Raw data →
☆ ☆ ☆ ☆ ☆ ☆ ☆
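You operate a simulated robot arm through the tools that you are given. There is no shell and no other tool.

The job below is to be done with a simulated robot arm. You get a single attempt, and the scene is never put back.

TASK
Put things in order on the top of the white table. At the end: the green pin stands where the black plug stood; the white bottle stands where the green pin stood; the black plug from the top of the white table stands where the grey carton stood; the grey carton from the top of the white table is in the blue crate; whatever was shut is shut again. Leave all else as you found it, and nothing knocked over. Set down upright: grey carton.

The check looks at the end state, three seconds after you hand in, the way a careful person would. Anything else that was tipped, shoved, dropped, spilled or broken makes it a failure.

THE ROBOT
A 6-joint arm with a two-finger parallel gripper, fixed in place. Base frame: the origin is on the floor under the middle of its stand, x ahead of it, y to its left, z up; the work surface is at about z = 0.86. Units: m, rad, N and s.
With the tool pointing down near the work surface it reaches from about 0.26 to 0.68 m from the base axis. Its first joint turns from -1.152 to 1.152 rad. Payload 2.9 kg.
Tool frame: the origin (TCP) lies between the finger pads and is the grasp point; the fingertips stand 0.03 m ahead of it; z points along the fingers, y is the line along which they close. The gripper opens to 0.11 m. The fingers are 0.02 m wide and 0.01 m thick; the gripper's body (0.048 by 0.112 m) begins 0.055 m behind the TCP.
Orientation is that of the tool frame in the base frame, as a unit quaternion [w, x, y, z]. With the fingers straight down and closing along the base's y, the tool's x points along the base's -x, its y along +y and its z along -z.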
☆ ☆ ☆ ☆ ☆ ☆ ☆
Set every line of the listing down word for word.

Response →
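You operate a simulated robot arm through the tools that you are given. There is no shell and no other tool.

The job below is to be done with a simulated robot arm. You get a single attempt, and the scene is never put back.

TASK
Put things in order on the top of the white table. At the end: the green pin stands where the black plug stood; the white bottle stands where the green pin stood; the black plug from the top of the white table stands where the grey carton stood; the grey carton from the top of the white table is in the blue crate; whatever was shut is shut again. Leave all else as you found it, and nothing knocked over. Set down upright: grey carton.

The check looks at the end state, three seconds after you hand in, the way a careful person would. Anything else that was tipped, shoved, dropped, spilled or broken makes it a failure.

THE ROBOT
A 6-joint arm with a two-finger parallel gripper, fixed in place. Base frame: the origin is on the floor under the middle of its stand, x ahead of it, y to its left, z up; the work surface is at about z = 0.86. Units: m, rad, N and s.
With the tool pointing down near the work surface it reaches from about 0.26 to 0.68 m from the base axis. Its first joint turns from -1.152 to 1.152 rad. Payload 2.9 kg.
Tool frame: the origin (TCP) lies between the finger pads and is the grasp point; the fingertips stand 0.03 m ahead of it; z points along the fingers, y is the line along which they close. The gripper opens to 0.11 m. The fingers are 0.02 m wide and 0.01 m thick; the gripper's body (0.048 by 0.112 m) begins 0.055 m behind the TCP.
Orientation is that of the tool frame in the base frame, as a unit quaternion [w, x, y, z]. With the fingers straight down and closing along the base's y, the tool's x points along the base's -x, its y along +y and its z along -z.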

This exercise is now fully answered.